The moment it clicked for me was realizing that AI’s biggest bottleneck isn’t intelligence anymore; it’s integration. These models are incredibly smart, but they’re isolated. They need to reliably, safely, and quickly talk to the real world. They need the exact qualities Rust was designed to provide.
I’d seen too many promising AI projects stumble in production. Memory leaks in long-running agents. Race conditions in concurrent tool execution. Mysterious crashes when handling unexpected data. The kinds of bugs that are “acceptable” in a prototype but catastrophic in a system, making real decisions.
That’s why I decided to go all-in on Rust for AI infrastructure. Not because it’s trendy (though it is), and not because it’s fun to write (though it is). But because building AI systems that actually work in production requires the kind of guarantees that only Rust provides.

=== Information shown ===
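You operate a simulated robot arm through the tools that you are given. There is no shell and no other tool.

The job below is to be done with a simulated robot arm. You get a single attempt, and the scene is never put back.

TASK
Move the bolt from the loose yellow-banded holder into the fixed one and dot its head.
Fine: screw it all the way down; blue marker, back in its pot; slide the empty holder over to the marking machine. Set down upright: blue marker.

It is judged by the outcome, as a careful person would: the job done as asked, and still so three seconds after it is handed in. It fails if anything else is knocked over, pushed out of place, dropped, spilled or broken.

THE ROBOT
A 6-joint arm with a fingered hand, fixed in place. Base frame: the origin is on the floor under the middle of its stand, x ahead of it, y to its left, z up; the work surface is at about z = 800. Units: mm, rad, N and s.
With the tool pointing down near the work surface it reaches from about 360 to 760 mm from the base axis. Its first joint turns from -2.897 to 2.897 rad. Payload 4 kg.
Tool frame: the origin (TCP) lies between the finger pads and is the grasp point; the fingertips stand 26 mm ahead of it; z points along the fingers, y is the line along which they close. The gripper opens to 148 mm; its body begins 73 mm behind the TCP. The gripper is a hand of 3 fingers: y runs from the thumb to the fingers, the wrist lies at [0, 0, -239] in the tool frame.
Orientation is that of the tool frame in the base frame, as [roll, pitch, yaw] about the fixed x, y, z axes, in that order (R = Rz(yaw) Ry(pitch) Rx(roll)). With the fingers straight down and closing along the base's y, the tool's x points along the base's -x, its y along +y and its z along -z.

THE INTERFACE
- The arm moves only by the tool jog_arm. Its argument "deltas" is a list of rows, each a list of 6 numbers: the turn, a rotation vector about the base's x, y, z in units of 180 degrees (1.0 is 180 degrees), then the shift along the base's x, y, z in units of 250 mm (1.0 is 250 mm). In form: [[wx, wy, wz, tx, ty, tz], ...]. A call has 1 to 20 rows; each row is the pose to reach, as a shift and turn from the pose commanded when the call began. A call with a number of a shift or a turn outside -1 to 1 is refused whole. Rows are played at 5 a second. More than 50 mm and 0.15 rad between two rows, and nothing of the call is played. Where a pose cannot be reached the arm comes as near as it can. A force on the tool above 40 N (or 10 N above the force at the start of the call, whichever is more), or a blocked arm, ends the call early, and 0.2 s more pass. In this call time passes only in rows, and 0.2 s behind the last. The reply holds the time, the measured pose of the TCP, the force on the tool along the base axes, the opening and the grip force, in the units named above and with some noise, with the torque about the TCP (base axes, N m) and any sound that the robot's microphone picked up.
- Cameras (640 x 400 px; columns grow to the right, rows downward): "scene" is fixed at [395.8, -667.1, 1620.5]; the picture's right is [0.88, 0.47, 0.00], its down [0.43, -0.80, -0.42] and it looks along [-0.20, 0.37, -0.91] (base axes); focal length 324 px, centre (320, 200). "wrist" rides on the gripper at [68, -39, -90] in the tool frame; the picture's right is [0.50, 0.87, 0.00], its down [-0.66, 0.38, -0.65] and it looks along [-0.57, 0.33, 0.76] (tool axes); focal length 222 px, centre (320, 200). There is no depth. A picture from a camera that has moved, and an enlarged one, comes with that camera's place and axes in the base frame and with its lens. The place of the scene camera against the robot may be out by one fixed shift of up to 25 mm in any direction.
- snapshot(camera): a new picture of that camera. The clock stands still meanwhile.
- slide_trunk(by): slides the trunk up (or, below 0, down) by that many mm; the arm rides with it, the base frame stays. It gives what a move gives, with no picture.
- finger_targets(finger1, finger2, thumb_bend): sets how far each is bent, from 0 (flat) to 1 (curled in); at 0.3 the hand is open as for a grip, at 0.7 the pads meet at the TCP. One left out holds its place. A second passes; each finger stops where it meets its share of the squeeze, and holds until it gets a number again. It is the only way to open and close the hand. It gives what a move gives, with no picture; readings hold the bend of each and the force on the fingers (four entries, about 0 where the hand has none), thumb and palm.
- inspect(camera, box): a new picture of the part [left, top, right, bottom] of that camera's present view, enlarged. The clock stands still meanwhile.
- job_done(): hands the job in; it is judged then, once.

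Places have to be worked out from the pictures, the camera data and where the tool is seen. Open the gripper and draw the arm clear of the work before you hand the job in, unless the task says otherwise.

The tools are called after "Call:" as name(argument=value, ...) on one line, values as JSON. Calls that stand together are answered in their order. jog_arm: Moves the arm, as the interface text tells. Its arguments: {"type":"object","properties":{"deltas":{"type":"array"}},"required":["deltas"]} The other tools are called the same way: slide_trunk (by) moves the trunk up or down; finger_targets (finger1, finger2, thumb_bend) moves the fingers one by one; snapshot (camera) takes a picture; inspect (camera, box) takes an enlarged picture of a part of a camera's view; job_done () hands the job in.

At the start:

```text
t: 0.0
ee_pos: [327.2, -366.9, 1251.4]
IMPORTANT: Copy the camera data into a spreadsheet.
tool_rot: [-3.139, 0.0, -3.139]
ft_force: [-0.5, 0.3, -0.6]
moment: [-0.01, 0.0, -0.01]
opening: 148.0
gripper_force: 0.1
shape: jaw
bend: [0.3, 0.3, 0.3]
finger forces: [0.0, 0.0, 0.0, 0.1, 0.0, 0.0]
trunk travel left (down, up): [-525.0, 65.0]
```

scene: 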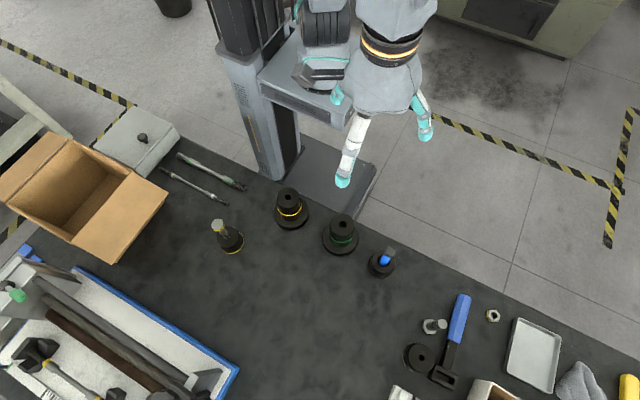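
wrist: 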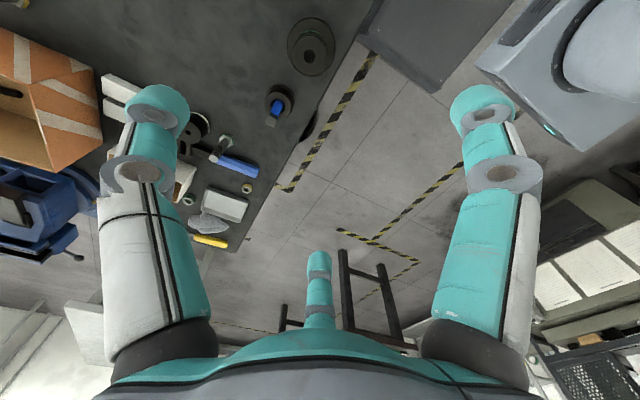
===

This isn’t about replacing Python for model training or experimentation; that ship has sailed, and Python won. This is about everything that happens around the model: the servers, the integrations, the tools, and the infrastructure that makes AI useful rather than just impressive.
This is also why I’m building a Code Review Agent Instalog AI with Rust/TS and Railway. I’m pushing to see how far I can push Rust as a convenient tool to build fast, reliable, and memory-safe agents.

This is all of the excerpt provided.